Mack, 6’1″, will have to drop down from light heavyweight to make the fight with the 35-year-old Froch and you can imagine that Mack will be weakened from the process of making weight. It’s already a mismatch going in but when you add to that Mack having to take off weight to get down to the 168 lb limit then you’re really talking mismatch.
Froch’s promoter Eddie Hearn from Matchroom Sport did his best to try and hype Mack as an opponent, saying to Sky Sports News “He’s got nothing to lose coming here to face me and I know he’ll put it all on the line to take the title from me so I’ll be fully prepared for everything he’s got and I’ll be hitting him with all my best.”
“Nothing left to lose” sounds like code to me to mean Mack only has a puncher’s chance in this fight. In other words, this is a mismatch.
Mack can punch a little, but he has problems taking big shots as we saw in his losses to Johnson, Cloud, Librado Andrade and Alexandro Berrio. All were knockout losses for Mack. The Berrio fight was interesting in that Berrio kissed Mack on the head moments before Mack hit the canvas. I’ve never seen that before or since.

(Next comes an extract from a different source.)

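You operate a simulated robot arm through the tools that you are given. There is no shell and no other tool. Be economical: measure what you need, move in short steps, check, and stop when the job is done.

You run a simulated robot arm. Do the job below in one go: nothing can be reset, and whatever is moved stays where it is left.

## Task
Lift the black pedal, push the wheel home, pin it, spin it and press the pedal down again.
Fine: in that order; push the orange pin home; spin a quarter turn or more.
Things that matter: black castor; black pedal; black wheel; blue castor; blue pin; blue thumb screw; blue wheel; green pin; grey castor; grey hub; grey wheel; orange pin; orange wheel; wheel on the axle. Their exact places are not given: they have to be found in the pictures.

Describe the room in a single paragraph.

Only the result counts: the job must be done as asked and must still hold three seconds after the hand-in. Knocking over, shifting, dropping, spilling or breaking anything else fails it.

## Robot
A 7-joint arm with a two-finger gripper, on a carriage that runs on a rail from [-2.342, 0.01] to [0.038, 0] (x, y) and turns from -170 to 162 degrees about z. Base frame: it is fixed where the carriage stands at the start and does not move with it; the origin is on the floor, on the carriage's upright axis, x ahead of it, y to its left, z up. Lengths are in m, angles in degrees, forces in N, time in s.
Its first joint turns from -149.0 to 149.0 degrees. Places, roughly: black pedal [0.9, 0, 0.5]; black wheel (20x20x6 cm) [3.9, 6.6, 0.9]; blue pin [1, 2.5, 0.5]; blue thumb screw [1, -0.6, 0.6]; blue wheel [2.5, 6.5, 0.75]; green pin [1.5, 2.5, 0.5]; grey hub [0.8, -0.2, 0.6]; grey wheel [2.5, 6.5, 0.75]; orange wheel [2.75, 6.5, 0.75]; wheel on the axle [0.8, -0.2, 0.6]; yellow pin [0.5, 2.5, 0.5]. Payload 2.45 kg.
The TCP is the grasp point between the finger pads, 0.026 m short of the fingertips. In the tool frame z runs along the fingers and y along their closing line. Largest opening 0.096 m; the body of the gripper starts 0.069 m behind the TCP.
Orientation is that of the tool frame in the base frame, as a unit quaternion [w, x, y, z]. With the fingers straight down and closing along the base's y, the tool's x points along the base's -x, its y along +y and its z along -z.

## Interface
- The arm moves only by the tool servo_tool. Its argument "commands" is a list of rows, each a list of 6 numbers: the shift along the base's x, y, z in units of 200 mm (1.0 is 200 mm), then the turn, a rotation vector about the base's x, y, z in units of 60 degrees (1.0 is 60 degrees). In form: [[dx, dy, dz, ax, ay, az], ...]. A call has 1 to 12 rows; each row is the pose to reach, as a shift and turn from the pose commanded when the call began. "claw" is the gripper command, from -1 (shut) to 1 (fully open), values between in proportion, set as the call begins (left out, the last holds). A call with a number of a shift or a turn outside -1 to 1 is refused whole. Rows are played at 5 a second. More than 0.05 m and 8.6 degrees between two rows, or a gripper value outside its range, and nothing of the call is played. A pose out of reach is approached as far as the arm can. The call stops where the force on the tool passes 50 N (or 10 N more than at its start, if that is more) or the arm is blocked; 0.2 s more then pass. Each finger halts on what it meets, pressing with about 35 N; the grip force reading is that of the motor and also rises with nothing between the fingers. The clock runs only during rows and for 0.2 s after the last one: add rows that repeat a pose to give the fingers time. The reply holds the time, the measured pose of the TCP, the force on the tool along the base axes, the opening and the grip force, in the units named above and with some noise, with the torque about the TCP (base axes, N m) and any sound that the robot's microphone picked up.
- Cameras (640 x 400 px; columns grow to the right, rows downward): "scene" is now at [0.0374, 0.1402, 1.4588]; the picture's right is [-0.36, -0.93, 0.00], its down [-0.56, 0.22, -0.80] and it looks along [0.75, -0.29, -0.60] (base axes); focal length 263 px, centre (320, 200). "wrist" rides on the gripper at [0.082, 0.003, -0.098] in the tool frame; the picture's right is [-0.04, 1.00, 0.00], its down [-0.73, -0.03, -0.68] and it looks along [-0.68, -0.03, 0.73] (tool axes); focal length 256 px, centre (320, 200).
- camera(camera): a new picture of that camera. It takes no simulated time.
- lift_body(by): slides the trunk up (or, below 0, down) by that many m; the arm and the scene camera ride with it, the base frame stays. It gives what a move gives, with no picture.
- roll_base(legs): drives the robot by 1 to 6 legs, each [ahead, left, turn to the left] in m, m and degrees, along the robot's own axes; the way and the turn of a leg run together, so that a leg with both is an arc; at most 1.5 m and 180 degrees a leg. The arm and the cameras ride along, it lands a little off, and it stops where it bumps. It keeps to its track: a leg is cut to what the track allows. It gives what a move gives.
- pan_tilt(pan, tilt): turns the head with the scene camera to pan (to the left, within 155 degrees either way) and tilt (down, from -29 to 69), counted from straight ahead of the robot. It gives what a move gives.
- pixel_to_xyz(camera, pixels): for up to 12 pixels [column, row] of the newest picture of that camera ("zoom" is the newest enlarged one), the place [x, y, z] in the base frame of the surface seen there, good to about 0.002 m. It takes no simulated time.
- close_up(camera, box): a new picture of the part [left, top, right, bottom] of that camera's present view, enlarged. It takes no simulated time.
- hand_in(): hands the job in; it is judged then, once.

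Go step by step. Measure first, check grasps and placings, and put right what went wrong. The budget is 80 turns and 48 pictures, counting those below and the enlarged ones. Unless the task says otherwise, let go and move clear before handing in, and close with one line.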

Froch fans feel that he has an easy title defense like this coming after having battled hard in the Super Six tournament and recently beating IBF super middleweight champion Lucian Bute last May. I don’t see it that way. I think all fighters should follow the path of someone like Floyd Mayweather Jr, who always looks for the biggest fight possible with every bout. He doesn’t take stay busy fights or title milking bouts because he’s looking out for the boxing public who pay to see his fights. That’s how all fighters should be, especially when they hold major world titles like Froch. Who wants to pay to see a mismatch?